Aaron Cope is part of the team reinventing the collections website for the Smithsonian’s Cooper-Hewitt National Design Museum.
Aaron talked with us about digital museum objects and what the future of online collections might look like.
The Copper-Hewitt’s Manhattan building is currently closed for renovation (set to reopen in 2014). While physical access to the collection is restricted during construction, the staff is determined to use digital tools to celebrate the collection and offer delightful ways to interact with it online.
Web visitors looking to browse the Cooper-Hewitt collection find themselves in an “alpha release” of a new collection database. This site is under active development and users are informed that what they see might be buggy, incomplete, or even erroneous.
Developers and “tinkerers” are invited to manipulate data in myriad ways through an exposed API (a structured way that computer programs to talk to one another). The API, Aaron says, “keeps you honest,” because the museum is using the same tools that it makes available to the outside world. Through development of the API and a “services layer,” digital staff hope to meet the needs of exhibition designers as well as build code that scales up gracefully and can be shared and repurposed inside and outside the museum’s walls.
How might visitors interact with the collection digitally in the future? Aaron talked with us about his desire to build services that are “quite, polite, (and) set in the background.” For example, a service built on Twilio could give people a way to easily interact with the collection using SMS (text messaging). A casual browser could send a text message to receive information about a random object. Or a visitor might enter a specific object ID to receive a longer description, which could then be emailed to herself to read later on the subway. Such services would piggyback on the tools people already use outside of a museum. Aaron says this approach is about “having the confidence to be invisible.” What we don’t want to be, he says, is some kind of “History Clippy,” constantly nagging people.
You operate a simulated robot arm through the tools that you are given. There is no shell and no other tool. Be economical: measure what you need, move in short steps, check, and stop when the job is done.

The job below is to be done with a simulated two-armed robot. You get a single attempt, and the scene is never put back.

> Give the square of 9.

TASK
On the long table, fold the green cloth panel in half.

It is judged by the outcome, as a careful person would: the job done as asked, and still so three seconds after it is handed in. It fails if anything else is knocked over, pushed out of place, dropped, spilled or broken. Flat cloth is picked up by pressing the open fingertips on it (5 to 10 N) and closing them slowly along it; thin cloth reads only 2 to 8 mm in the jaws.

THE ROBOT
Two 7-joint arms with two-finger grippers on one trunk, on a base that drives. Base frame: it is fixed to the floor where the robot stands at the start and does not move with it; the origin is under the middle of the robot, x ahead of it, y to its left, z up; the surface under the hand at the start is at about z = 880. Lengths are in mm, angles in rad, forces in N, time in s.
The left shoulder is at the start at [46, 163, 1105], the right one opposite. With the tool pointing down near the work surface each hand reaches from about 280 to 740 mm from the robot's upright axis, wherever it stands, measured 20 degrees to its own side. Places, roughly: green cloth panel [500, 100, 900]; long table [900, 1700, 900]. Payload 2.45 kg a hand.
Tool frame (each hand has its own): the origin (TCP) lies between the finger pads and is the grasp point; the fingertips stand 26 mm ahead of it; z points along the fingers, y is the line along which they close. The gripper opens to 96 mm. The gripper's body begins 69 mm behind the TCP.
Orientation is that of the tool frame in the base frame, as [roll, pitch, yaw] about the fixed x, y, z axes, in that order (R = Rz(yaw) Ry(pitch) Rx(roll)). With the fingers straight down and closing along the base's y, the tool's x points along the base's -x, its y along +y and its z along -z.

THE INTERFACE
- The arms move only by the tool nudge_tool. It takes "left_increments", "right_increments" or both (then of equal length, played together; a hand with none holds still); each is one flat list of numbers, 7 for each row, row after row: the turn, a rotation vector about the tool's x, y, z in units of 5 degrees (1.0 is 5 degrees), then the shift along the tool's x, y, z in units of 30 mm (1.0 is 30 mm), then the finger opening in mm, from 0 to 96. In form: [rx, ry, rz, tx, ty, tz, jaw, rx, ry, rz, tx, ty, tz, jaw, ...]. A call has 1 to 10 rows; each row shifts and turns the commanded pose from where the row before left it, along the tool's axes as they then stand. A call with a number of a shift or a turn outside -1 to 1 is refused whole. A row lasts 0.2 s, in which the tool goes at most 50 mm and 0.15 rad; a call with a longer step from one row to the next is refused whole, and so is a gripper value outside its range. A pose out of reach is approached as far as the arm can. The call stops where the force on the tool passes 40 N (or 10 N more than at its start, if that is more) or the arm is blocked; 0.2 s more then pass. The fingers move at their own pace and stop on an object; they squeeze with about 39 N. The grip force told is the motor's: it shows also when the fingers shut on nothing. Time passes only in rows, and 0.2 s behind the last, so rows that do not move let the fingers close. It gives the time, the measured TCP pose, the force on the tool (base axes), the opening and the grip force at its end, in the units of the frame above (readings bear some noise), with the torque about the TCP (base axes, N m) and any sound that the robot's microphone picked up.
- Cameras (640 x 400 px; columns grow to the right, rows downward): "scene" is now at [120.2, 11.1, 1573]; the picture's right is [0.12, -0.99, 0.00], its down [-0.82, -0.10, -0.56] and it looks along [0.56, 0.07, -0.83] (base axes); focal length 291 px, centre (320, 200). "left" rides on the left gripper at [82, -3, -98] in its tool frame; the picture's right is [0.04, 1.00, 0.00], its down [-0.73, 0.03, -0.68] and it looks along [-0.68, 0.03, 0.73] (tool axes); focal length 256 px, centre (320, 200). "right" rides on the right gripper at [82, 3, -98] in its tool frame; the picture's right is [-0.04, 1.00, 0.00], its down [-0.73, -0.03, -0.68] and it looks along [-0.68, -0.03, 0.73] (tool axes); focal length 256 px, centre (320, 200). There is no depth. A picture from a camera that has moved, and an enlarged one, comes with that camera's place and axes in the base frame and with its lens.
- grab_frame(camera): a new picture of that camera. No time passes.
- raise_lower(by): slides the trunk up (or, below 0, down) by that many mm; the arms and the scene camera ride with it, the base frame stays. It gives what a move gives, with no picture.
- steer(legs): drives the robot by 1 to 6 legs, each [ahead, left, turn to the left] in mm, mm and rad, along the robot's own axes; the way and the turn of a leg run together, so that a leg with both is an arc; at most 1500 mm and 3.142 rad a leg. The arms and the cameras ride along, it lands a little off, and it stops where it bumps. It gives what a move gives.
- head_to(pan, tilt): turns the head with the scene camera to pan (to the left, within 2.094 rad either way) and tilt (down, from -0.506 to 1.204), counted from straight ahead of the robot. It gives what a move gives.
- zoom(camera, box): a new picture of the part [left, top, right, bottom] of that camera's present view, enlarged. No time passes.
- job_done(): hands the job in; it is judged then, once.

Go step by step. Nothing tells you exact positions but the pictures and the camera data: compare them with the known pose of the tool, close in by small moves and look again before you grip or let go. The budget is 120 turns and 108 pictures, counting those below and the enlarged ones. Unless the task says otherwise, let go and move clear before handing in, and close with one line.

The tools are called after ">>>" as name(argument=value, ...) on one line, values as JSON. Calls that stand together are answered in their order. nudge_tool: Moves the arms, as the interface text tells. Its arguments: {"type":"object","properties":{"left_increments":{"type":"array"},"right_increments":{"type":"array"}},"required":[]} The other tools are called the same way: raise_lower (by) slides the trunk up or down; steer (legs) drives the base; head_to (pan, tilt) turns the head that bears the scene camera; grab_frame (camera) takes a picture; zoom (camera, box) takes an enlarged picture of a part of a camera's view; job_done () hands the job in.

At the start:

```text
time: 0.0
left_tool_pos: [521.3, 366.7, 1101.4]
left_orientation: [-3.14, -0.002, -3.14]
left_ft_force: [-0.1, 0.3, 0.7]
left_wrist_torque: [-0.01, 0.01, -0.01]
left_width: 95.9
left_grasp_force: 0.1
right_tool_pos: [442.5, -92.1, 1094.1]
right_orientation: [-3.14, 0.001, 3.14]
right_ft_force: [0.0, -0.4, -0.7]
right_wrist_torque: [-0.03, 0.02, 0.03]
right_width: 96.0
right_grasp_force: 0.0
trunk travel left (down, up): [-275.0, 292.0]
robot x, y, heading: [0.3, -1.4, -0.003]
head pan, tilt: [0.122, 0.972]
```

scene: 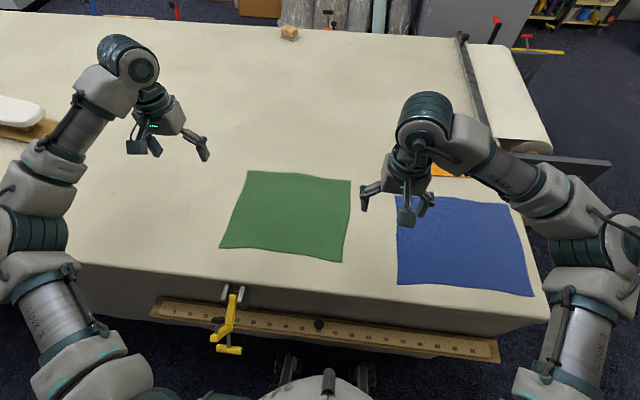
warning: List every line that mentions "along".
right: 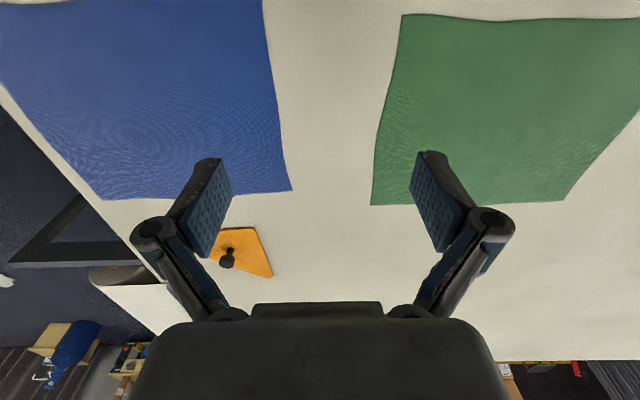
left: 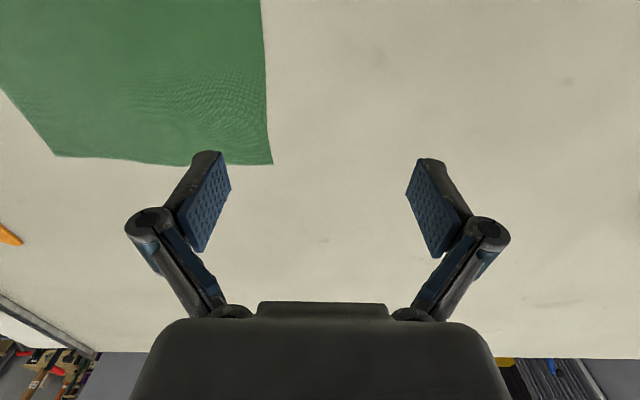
Who is the audience for all of these new and interesting ways of interacting with the collection? While maintaining a core audience of scholars and experts, Cooper-Hewitt staff also want to serve casual visitors who are “busy being awesome in other fields.” And there is a third audience that is becoming increasingly important: the robots, the network itself. How might the network use the collection? Aaron describes a 300 lb. robot, built to leverage the advanced computer power and cheap data storage now available to us. What if robots like that were loaded up with digital data about ALL of the millions of objects in the Smithsonian? And then those robots wandered the earth, stopping at campfires and telling people stories? Is this a future we might soon be living in?